Tinnitus can be caused by a number of things (see below), but the two most common causes are hearing loss and noise exposure.
- Noise-induced hearing loss
- Age-related hearing loss
- Ear diseases and disorders
- Extreme stress or trauma
- Degeneration of the hair cells in the cochlear
- Ear problems, such as otosclerosis (fixation of the tiny stirrup bone in the middle ear)
- Meniere’s disease (swelling of a duct in the ear)
- Some medications.
- Head trauma
- Large doses of certain drugs such as aspirin (always check with your doctor whether the medication they are prescribing has a side effect of causing or exacerbating the condition)
- Compacted ear wax
- Middle ear infections
- Jaw misalignment (specifically, dysfunction of the joint connecting the jaw to the bone under the ear)
- Perilymph fistula (a hole in the inner ear, allowing fluid to escape)
- Certain types of tumours
- Cardiovascular disease
- Thyroid disorders
Now that we know some conditions which can cause tinnitus, it’s important to know what can make it worse and how to avoid them. The three major factors that can exacerbate tinnitus are loud noise exposure, stress and fatigue, and use of some medications.
Working in noisy surroundings, listening to loud music (both at concerts and through headphones), playing musical instruments, and exposure to other loud noises without using special protective equipment increases the risk of developing tinnitus as well as hearing loss. Even a single incident of exposure to an extremely loud noise (such as fireworks or other explosions, or a gunshot fired close to the ear) can result in tinnitus or hearing loss.
Earplugs or other hearing protection often prevent tinnitus that may otherwise be caused by excessive noise. You should always wear hearing protection in noisy environments, even if you do not find the noise uncomfortable. Hearing loss at higher frequencies is often painless, and the most common result is tinnitus.
Stress & Fatigue
There is some evidence that stress makes tinnitus worse. Although stress is part of everyday life, you can take steps to reduce stress levels by using relaxation and stress management techniques that help you stay calm, think positively, and focus your energies outward and away from the tinnitus.
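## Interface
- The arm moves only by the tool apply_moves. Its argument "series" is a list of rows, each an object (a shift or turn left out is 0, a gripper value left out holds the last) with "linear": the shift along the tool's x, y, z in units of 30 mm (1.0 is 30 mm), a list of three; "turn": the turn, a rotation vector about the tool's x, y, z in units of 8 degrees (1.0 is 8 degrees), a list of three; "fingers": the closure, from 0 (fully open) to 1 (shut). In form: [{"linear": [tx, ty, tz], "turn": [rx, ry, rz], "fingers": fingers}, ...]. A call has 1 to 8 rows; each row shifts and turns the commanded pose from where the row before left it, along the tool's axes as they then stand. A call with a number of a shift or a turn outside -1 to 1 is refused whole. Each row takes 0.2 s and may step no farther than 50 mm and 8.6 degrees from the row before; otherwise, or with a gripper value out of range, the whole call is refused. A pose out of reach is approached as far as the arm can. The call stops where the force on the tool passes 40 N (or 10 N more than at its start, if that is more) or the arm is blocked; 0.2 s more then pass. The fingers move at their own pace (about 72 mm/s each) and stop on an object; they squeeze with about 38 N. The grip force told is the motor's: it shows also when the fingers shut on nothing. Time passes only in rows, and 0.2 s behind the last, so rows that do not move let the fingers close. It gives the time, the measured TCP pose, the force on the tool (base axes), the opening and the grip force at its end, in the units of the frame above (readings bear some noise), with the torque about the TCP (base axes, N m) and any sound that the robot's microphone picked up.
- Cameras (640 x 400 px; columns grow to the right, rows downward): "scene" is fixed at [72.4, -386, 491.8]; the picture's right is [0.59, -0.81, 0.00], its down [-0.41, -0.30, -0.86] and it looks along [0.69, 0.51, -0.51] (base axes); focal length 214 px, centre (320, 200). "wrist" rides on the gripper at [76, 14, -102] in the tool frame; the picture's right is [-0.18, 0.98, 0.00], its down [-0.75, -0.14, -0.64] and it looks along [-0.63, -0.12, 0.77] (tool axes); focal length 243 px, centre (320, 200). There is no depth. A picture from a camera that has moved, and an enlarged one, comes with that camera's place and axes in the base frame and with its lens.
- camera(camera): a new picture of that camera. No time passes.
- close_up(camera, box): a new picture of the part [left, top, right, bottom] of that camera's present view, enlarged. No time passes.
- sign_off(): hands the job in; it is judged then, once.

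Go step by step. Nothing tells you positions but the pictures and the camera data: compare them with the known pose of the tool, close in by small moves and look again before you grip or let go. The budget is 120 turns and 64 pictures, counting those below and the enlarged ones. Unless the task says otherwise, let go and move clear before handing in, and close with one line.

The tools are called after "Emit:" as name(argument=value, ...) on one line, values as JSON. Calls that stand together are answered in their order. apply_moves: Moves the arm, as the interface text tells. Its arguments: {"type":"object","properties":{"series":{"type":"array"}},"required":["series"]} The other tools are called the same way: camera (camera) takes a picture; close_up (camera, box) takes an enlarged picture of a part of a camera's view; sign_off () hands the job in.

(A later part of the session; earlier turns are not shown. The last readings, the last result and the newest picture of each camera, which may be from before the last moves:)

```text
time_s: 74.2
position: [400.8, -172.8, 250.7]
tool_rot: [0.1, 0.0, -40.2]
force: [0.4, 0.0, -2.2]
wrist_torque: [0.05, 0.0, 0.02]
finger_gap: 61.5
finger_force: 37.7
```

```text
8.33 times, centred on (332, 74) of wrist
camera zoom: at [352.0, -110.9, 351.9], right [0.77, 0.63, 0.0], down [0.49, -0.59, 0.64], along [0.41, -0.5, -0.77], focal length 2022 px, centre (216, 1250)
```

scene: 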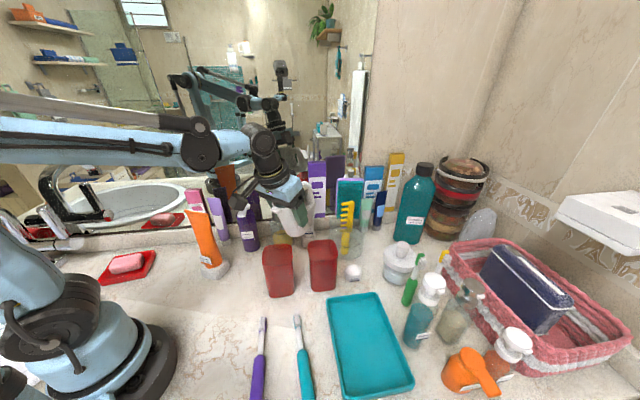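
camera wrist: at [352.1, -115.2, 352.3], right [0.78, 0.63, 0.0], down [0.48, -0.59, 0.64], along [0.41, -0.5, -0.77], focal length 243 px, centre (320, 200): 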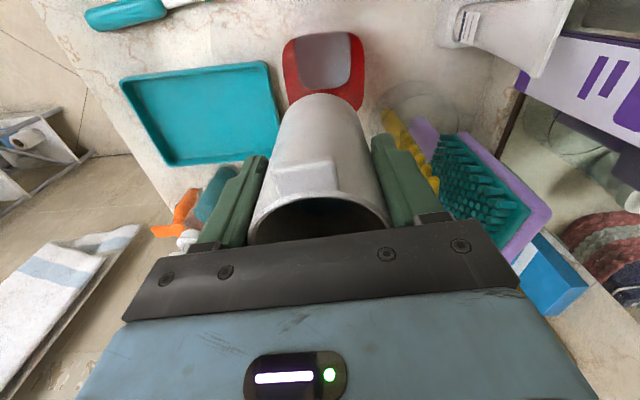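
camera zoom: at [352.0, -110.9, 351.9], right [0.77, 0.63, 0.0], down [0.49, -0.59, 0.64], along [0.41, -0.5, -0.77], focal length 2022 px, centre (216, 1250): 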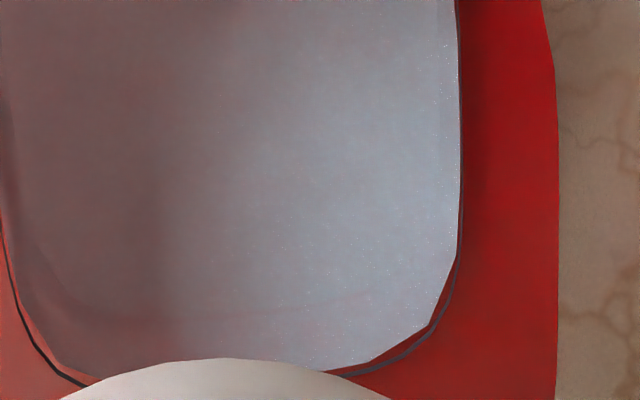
Hypnotherapy can help with relaxation and cognitive behavioural therapy, offered by clinical psychologists, can help you to change the way you think about the condition, learn ways to focus your attention away from your tinnitus, and control the stress associated with the condition.
Medications & Other Substances
It is essential to tell your family doctor about your tinnitus; some common medications may cause it as a side effect or make your existing condition worse. Take special care with medications for arthritis, rheumatic diseases, some antibiotics, and anti-depressants. Excessive use of aspirin can also create issues; ask your doctor about alternatives if this is a concern.
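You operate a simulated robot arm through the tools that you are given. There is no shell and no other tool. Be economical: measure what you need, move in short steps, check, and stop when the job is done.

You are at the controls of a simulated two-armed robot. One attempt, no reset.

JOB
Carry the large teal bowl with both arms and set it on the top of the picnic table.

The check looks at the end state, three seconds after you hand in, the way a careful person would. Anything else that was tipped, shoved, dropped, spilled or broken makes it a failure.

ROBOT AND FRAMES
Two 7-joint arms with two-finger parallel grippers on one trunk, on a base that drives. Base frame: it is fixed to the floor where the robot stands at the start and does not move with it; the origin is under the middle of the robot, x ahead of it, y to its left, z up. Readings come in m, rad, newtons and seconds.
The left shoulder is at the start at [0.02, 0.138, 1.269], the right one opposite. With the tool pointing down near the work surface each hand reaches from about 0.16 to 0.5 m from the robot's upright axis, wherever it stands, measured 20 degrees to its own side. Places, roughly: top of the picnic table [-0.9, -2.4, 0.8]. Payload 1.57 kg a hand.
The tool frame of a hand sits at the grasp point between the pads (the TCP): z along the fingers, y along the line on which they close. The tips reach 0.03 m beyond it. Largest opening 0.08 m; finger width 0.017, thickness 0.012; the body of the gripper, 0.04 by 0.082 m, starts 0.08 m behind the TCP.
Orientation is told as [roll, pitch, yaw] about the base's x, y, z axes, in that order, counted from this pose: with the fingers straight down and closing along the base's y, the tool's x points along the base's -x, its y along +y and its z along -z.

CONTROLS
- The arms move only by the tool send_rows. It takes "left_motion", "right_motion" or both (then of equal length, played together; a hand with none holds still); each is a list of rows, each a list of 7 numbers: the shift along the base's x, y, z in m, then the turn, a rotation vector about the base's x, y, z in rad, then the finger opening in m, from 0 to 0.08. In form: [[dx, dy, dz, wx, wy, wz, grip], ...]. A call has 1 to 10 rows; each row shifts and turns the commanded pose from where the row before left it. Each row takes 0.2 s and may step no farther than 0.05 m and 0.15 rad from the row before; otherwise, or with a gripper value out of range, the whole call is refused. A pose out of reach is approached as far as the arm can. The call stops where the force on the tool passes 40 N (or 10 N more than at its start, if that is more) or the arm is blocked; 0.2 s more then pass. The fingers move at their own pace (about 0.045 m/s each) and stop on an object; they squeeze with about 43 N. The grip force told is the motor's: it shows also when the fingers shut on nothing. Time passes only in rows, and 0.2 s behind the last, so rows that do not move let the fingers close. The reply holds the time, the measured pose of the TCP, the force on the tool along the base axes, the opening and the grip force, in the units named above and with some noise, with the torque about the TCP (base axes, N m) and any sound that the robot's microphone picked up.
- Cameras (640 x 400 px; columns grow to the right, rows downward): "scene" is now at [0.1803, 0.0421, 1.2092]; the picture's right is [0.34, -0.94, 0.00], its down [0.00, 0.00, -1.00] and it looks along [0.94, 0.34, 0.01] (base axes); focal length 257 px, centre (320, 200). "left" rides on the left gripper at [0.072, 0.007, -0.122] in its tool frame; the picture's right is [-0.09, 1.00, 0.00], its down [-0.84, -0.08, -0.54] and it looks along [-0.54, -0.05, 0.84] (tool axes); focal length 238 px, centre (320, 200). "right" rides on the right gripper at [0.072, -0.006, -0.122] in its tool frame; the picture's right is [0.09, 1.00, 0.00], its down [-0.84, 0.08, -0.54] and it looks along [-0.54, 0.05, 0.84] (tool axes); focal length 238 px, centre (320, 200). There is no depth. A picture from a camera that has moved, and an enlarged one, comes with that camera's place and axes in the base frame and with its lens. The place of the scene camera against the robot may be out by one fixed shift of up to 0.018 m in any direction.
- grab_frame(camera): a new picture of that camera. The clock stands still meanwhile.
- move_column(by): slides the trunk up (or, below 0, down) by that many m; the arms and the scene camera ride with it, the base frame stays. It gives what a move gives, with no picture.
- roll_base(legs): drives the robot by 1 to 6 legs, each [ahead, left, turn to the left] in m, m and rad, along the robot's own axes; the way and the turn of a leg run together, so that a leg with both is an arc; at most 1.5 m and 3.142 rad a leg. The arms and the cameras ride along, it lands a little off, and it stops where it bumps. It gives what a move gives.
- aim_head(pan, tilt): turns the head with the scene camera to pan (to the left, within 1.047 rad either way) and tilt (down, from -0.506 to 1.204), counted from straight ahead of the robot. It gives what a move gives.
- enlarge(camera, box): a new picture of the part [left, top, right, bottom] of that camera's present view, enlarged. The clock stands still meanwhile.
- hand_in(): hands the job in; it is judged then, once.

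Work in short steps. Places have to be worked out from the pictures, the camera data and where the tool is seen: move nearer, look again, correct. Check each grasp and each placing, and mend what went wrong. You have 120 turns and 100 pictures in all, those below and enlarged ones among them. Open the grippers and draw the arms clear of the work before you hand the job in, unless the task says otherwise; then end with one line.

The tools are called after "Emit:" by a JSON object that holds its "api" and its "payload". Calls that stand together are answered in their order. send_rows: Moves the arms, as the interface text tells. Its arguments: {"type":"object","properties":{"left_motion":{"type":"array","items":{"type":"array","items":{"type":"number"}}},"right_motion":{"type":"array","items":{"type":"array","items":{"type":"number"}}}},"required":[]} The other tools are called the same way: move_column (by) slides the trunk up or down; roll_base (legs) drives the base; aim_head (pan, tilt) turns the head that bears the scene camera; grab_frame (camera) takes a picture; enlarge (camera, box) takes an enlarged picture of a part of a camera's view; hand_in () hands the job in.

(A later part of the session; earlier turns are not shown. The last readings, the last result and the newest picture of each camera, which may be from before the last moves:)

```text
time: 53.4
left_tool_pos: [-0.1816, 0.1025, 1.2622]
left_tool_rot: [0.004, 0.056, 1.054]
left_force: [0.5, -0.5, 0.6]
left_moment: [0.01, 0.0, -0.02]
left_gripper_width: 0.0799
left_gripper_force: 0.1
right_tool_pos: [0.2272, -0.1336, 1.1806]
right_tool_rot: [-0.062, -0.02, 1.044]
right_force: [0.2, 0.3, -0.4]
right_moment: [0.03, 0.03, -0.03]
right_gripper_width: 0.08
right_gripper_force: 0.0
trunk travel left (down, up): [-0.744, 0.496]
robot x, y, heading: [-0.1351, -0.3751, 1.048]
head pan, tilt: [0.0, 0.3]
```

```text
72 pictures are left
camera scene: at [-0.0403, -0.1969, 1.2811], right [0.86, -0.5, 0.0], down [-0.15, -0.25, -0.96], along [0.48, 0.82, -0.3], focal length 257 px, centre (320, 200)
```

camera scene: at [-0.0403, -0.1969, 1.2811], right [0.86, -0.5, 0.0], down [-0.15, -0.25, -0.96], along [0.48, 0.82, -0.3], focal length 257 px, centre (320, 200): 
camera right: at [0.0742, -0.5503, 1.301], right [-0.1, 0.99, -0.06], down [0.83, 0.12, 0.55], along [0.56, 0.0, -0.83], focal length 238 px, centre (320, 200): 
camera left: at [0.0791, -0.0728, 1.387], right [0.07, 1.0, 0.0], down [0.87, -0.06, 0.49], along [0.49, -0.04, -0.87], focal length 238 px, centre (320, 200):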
Some foods and substances are also suspected of making tinnitus worse, although this has not been scientifically proven. While you don’t have to avoid them altogether, try easing off caffeine, quinine (tonic water), and alcohol as they can temporarily worsen tinnitus for some people. Carbohydrate-rich meals, like pasta, can have a calming or sedating effect, which can be helpful. However, give yourself time to digest your meal before you go to bed to avoid disturbed sleep.
Is There a Cure?
Even though there is currently no definitive cure for tinnitus, it is important to recognise that tinnitus does not have to affect your quality of life. This being said, there are techniques, management strategies, and treatments which can help reduce its effects on your life. Treatment options like Tinnitus Retraining Therapy, Surgery, Medications, and Hearing aids can help.
Regardless of the cause, it is important to speak with a professional about your worries and symptoms. Speak with your family doctor, audiologist/hearing professional or ear specialist to begin your journey towards overcoming tinnitus.